We are not outraged (simply) that he did it -- after all, it was a campaign promise (as it was of his presidential race opponent, Republican Sen. John McCain).
Nor are we outraged (simply) because science itself doesn't support the move. Despite billions of dollars of private and state investment in the United States alone, this research has not yielded a single positive result, while "adult" stem-cell research that does not involve the destruction of human life has already proven successful in treating 70 diseases including autoimmune and degenerative joint diseases, multiple sclerosis, cerebral palsy, spinal injury and Type 2 diabetes.
Even a member of the president's Council of Advisors on Science and Technology, a former director of the National Institutes of Health and president and CEO of the American Red Cross, recently penned a column questioning the move on scientific grounds. Writing in U.S. News and World Report, Dr. Bernadine Healy said, "Embryonic stem cells, once thought to hold the cure for Alzheimer's, Parkinson's and diabetes, are obsolete."
All that is deeply troubling, but what bothers us most is the claim of the administration that this decision restores "scientific integrity," somehow free from the influence of politics or ideology.
That is not only patently untrue -- it simply substitutes a different politics and ideology -- it seems dangerously unaware that science must be subject to ethical controls dedicated to protecting the dignity of all humans.

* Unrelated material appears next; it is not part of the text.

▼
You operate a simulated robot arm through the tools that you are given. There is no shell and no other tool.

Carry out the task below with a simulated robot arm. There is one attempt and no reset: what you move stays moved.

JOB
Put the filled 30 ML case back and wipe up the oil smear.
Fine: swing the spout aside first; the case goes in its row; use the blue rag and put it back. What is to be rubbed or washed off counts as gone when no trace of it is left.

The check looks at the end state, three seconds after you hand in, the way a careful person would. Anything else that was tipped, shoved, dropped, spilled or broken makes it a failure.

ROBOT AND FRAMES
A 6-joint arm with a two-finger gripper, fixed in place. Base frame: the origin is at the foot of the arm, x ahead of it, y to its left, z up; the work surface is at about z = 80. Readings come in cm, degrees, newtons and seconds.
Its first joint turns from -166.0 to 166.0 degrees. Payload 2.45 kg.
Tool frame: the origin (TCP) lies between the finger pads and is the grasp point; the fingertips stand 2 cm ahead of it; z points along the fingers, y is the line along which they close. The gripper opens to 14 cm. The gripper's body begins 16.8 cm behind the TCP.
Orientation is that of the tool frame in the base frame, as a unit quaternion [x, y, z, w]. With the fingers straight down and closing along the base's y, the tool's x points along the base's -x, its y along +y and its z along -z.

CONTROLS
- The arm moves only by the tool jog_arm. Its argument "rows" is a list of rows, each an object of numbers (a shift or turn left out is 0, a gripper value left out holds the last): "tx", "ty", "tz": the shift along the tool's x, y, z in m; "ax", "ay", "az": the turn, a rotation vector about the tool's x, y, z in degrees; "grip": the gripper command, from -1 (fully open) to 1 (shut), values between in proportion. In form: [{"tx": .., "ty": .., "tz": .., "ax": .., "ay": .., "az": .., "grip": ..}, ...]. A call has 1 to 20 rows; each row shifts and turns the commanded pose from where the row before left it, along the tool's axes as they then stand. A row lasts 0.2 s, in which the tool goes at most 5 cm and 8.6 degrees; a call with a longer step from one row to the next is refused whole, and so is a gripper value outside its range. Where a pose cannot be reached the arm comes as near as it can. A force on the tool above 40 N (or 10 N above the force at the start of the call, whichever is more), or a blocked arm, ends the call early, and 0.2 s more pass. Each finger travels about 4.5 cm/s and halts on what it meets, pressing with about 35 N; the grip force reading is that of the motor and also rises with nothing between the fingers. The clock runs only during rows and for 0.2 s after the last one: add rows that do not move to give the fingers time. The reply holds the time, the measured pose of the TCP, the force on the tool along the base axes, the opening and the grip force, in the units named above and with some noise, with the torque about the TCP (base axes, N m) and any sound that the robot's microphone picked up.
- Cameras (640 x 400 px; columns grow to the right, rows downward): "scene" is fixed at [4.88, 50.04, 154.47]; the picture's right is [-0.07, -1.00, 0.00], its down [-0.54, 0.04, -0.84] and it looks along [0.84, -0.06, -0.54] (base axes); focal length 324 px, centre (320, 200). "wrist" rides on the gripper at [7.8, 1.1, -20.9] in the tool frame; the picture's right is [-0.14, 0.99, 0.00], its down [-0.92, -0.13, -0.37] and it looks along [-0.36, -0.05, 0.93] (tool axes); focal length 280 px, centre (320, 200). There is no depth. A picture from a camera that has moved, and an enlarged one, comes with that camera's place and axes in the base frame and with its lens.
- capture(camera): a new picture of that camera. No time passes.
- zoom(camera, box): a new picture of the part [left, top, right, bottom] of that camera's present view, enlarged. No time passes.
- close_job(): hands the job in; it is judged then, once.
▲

This may seem hyperbolic, but hear us out: The president's same rationale infused the work of those nefarious Nazi doctors who performed eugenic experiments in the name of science -- and justly so, if "scientific integrity" requires no reference to the demands of authentic human development. Without any sense that science should serve the good of all members of society, we return return to a Darwinian ethic that allows the powerful to dictate the rules, and subjects the weakest to be evaluated according to their "usefulness." Ultimately, and with very little stretch, that extends not just to faceless embryos, but to the aged, the infirm and the disabled. In each case the powerful are allowed to dictate which human life has value and which does not.
The president fails to understand that "scientific integrity" does not exist in a vacuum; it must always answer to the demands of ethics. Science is not free to pursue what it is able to do; it must be limited by what it should do in an ethical world that seeks to protect every individual as well as benefit the whole of humanity. .
The cold calculus behind embryonic stem-cell research frankly frightens us. If it is OK to "derive" stem cells from the living bodies of human embryos, causing the destruction of those innocent human lives, what does that say but that some lives have more value than others? That we may sacrifice some human lives for the benefit of others?
Don't fool yourself. Someday you'll be sick and weak, aged and infirm. A society that places no value on intrinsic human value is no place you'll want to live -- or eventually be allowed to.
Editorial from the March 22 issue of Our Sunday Visitor.